■ Requirements
Gather every line below where "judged" appears.

Begin Dataset content

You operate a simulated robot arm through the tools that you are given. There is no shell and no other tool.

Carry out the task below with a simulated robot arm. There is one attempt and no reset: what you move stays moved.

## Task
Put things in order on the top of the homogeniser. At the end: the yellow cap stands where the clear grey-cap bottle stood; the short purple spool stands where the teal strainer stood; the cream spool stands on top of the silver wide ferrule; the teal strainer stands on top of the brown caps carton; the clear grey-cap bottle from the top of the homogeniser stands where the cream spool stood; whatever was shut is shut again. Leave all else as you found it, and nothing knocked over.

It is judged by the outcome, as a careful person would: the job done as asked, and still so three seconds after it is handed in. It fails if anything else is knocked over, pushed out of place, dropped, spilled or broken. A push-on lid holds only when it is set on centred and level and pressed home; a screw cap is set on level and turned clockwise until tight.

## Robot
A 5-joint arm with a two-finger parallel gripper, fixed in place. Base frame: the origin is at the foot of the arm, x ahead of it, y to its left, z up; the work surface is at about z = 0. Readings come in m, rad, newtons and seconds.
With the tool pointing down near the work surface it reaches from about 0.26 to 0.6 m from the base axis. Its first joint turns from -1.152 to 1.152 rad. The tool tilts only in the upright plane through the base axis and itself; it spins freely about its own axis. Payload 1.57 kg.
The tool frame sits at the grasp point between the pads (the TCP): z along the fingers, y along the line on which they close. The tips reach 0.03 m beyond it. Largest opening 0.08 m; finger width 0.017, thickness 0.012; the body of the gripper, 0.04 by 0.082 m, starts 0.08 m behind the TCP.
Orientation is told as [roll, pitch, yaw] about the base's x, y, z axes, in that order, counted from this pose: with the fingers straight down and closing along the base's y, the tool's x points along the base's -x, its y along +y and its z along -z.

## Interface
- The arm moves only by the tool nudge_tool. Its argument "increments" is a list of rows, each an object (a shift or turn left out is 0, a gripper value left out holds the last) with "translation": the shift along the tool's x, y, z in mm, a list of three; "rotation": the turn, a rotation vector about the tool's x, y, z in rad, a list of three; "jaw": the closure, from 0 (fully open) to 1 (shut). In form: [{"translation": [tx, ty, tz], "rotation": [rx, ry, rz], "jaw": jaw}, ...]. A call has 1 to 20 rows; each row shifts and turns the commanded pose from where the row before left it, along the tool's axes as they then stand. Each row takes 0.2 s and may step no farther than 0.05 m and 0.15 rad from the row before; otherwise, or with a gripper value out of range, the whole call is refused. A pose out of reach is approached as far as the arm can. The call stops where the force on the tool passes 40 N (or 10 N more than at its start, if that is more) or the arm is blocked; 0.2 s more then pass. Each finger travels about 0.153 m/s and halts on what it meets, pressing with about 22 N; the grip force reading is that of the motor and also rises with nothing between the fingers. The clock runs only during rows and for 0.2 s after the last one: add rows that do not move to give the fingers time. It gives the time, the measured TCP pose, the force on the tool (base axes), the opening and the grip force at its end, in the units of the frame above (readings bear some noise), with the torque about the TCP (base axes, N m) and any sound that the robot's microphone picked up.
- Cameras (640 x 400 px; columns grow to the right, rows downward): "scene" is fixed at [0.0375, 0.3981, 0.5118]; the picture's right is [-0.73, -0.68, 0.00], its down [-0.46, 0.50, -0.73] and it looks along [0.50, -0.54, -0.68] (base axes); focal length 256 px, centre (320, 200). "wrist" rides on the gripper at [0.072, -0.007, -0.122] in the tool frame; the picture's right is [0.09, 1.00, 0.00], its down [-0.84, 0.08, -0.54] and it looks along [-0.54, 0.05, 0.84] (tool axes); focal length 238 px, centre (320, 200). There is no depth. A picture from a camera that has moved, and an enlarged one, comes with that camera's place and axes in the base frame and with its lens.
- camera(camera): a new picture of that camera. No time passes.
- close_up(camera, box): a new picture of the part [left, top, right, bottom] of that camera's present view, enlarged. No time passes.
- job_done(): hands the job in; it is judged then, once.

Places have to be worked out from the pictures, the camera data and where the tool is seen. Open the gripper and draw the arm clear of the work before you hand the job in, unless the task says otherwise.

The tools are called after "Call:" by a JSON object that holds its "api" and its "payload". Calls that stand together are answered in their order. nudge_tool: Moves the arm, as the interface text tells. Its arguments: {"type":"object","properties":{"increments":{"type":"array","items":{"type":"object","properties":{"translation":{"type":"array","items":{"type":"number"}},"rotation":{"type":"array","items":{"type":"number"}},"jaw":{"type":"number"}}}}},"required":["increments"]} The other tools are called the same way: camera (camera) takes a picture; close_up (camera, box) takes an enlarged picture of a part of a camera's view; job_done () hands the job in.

End Dataset content

■ Answer for this exercise
It is judged by the outcome, as a careful person would: the job done as asked, and still so three seconds after it is handed in. It fails if anything else is knocked over, pushed out of place, dropped, spilled or broken. A push-on lid holds only when it is set on centred and level and pressed home; a screw cap is set on level and turned clockwise until tight.
- job_done(): hands the job in; it is judged then, once.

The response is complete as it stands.